Ao tentar botar um ponto final nesse necrológio extemporâneo (tentativa que procrastina talvez outros períodos e outros necrológios), me ocorre: não era propriamente que àquela altura o centenário de nascimento de Pasolini me parecia distante.

Simplesmente eu nem pensava em efeméride centenária (São Paulo era, relativamente, uma efervescente metrópole, ao menos aos olhos de um adolescente) ou nem poderia imaginar que um período tão vital seria enterrado em cova tão vil como a do covil Brasil 2022, escárnio indecente a quaisquer mínimas e dignas exéquias.

Quem foi Pasolini

Nascido em 1922, começou a escrever poemas aos 7 anos e se formou em literatura na Universidade de Bolonha em 1945.

Em 1950, se mudou para Roma e, em 1955, publicou seu primeiro romance, 'Meninos da Vida'. O governo italiano abriu um processo contra Pasolini e seu editor por obscenidade.

Em 1961 —quando já era reconhecido como intelectual da Itália pós-guerra, com sua produção de ensaios, ficção e poesia—, Pasolini lançou seu primeiro longa-metragem, 'Accattone'. Na estreia em Roma do filme, centrado na história de um cafetão e uma prostituta, um grupo de neofacistas promoveu uma manifestação contra o diretor, visto como imoral e atacado por ser homossexual. Agressões desse tipo o acompanharam ao longo da vida.

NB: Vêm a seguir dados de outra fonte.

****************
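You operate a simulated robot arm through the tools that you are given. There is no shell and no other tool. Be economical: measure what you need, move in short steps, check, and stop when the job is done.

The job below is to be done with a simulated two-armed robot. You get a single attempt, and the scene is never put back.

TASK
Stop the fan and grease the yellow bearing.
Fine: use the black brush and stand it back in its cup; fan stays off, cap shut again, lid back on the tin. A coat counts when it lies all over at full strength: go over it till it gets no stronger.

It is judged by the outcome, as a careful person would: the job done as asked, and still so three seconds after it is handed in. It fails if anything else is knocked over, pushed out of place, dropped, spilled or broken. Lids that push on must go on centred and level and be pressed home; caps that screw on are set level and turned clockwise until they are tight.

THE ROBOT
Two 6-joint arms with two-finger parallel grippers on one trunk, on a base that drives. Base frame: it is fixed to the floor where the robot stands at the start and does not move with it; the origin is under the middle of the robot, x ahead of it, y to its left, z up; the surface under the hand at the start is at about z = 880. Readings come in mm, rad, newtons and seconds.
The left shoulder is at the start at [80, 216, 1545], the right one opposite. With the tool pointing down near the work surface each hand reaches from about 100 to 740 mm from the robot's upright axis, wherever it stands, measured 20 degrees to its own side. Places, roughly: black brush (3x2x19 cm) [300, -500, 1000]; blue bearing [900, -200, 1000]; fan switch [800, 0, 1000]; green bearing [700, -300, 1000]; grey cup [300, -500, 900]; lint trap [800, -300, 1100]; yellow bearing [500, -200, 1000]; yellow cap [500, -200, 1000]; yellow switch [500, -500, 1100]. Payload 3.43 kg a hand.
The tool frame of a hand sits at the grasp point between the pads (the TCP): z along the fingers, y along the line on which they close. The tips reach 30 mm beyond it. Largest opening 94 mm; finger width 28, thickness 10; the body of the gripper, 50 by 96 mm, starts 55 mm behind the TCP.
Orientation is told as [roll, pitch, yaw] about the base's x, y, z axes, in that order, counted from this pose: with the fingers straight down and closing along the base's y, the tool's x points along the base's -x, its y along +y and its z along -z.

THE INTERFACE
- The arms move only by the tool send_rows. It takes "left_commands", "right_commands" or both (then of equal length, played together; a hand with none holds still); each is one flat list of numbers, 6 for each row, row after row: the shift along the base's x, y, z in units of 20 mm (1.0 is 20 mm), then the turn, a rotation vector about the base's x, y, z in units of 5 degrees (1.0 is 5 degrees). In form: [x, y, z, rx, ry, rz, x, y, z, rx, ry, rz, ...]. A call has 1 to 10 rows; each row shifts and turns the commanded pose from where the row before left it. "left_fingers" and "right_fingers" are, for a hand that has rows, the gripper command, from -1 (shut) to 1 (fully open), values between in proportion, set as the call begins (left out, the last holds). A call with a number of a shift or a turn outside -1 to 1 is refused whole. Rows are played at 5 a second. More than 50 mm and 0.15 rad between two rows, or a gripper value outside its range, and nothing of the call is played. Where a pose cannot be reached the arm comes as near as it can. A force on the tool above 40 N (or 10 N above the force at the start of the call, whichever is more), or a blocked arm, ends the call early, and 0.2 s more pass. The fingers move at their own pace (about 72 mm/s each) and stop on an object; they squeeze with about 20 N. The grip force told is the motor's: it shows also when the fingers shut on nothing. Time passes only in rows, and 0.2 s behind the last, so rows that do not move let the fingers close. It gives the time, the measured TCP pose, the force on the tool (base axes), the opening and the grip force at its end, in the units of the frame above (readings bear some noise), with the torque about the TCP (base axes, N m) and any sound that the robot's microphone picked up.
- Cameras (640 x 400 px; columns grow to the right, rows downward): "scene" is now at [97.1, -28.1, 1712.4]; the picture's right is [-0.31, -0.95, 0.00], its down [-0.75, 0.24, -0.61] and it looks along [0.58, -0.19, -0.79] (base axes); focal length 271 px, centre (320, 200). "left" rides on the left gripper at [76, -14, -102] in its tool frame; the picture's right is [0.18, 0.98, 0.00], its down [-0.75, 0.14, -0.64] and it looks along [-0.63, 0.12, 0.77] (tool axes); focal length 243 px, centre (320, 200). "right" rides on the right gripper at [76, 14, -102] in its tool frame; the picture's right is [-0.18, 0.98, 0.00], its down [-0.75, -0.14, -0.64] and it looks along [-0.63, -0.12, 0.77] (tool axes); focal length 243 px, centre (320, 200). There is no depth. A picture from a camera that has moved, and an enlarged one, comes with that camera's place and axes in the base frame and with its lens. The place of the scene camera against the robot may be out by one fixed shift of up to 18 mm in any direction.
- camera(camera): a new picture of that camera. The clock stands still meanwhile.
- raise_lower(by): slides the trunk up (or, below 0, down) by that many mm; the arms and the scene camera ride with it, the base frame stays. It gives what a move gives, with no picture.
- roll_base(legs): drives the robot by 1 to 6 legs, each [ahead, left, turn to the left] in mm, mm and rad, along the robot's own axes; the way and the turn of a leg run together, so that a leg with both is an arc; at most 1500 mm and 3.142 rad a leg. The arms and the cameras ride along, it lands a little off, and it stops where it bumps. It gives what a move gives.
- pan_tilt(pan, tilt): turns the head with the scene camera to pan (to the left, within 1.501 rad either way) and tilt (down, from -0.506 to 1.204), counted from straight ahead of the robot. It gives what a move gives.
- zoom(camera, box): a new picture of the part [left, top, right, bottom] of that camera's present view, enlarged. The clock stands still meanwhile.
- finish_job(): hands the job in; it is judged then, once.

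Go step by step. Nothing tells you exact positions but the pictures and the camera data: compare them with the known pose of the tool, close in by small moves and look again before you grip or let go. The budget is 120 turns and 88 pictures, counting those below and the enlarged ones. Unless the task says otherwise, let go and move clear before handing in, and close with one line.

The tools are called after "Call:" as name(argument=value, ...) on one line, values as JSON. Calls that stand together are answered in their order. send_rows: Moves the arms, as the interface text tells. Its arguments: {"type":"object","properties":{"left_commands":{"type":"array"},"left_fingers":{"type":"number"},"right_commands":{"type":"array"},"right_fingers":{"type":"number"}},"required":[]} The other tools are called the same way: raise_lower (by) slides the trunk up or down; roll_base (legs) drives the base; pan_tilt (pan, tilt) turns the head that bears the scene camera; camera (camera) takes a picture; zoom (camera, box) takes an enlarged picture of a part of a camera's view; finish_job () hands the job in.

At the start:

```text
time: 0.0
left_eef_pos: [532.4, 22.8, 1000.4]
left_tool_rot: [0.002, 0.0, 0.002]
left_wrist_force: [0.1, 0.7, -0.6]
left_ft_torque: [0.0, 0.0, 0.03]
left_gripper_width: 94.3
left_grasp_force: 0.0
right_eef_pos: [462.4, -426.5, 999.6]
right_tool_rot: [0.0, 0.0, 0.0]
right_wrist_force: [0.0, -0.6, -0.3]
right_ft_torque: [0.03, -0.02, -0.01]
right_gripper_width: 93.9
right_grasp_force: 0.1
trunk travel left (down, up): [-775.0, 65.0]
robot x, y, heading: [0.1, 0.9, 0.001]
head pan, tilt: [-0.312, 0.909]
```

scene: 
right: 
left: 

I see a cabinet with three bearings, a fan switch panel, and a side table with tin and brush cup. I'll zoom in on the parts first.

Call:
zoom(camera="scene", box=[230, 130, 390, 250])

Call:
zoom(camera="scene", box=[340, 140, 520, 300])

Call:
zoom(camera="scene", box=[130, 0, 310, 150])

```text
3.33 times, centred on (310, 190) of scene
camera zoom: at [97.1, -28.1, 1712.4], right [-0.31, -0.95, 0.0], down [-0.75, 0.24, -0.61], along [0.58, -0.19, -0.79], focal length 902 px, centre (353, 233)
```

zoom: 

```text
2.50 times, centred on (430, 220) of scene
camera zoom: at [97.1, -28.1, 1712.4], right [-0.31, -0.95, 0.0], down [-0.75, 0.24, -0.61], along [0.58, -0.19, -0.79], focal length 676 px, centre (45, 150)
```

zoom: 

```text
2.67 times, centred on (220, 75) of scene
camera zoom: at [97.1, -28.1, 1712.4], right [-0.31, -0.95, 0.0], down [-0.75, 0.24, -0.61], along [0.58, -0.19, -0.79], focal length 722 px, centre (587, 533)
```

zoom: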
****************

Até sua morte, em 1975, Pasolini realizou outros 11 longas de ficção. A chamada trilogia da vida —composta de 'O Decameron', 'Os Contos de Canterbury' (vencedor do Urso de Ouro no Festival de Berlim), e 'As Mil e Uma Noites'— explora a sexualidade e as interdições religiosas e critica a sociedade de consumo, formando um conjunto de destaque na sua obra.

'Salò, ou os 120 Dias de Sodoma' —um dos filmes mais controversos da história, com seu retrato extremo de torturas físicas, mentais e sexuais de adolescentes por autoridades fascistas— foi finalizado semanas antes do assassinato brutal do cineasta.